WHAT TO PRODUCE
Would you output the whole listing below, exactly as it reads? Format the lines as a JSON array of strings and drop empty lines.

GIVEN INFORMATION
►
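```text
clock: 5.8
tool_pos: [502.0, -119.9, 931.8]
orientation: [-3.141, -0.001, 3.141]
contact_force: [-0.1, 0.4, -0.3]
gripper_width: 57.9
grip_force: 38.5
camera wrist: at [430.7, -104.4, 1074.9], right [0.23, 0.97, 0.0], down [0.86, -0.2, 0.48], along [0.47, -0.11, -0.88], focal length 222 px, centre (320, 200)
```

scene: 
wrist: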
◄
THE COMPLETED TASK
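[
  "```text",
  "clock: 5.8",
  "tool_pos: [502.0, -119.9, 931.8]",
  "orientation: [-3.141, -0.001, 3.141]",
  "contact_force: [-0.1, 0.4, -0.3]",
  "gripper_width: 57.9",
  "grip_force: 38.5",
  "camera wrist: at [430.7, -104.4, 1074.9], right [0.23, 0.97, 0.0], down [0.86, -0.2, 0.48], along [0.47, -0.11, -0.88], focal length 222 px, centre (320, 200)",
  "```",
  "scene: ",
  "wrist:"
]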